What is required.
Locate all lines with the word "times". Copy them.

Information supplied.
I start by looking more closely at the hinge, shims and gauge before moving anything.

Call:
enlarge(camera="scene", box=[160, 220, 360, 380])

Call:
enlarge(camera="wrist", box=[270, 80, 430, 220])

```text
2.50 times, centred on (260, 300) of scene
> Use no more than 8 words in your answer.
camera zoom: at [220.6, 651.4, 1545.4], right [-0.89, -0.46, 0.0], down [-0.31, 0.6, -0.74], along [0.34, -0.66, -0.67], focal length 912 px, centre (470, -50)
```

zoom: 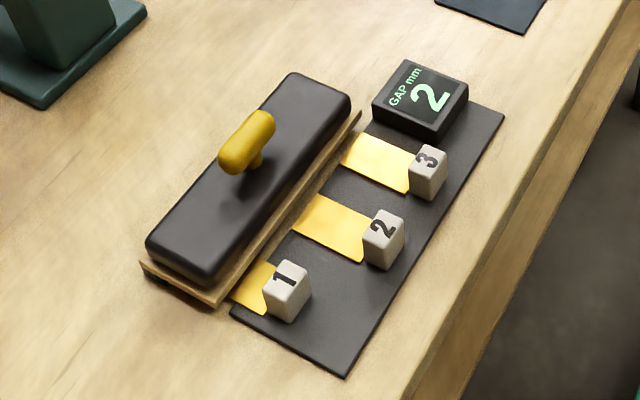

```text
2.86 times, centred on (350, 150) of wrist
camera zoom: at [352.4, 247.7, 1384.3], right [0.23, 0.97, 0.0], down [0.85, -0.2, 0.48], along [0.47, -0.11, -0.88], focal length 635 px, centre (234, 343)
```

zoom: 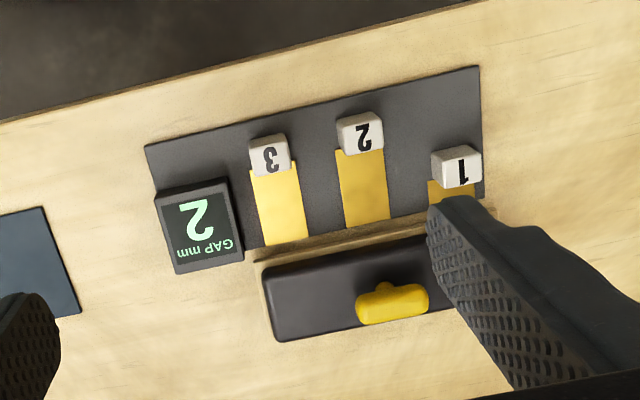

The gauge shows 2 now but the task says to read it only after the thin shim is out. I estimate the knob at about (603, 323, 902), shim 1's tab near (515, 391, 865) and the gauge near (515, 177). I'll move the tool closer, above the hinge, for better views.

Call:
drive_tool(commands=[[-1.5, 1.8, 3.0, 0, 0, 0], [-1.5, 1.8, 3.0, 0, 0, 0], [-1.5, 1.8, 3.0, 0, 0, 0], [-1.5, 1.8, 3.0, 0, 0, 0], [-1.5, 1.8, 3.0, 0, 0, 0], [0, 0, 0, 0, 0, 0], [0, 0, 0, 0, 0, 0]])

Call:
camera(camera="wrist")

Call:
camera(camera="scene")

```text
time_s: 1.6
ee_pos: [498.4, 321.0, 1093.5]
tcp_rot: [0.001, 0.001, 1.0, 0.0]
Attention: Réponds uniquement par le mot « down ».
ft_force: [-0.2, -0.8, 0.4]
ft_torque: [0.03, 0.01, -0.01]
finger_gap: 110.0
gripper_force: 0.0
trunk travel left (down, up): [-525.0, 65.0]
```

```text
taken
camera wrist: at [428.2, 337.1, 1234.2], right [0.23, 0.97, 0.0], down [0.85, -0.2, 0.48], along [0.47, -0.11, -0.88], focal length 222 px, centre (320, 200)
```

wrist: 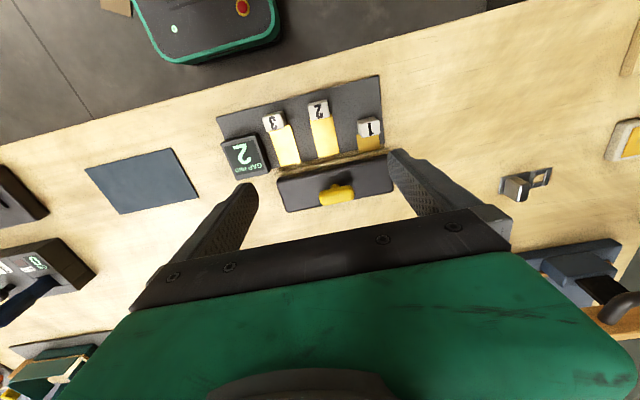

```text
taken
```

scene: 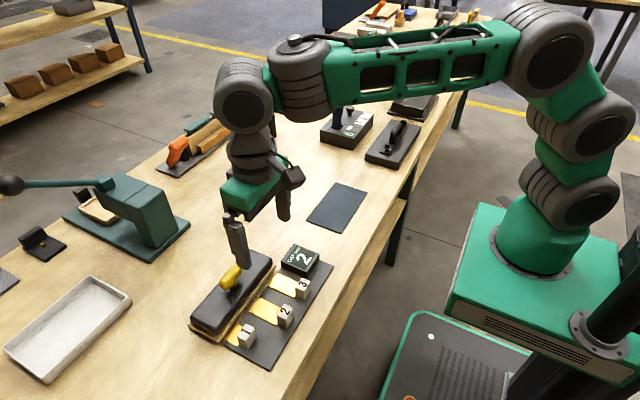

Output for this task.
2.50 times, centred on (260, 300) of scene
2.86 times, centred on (350, 150) of wrist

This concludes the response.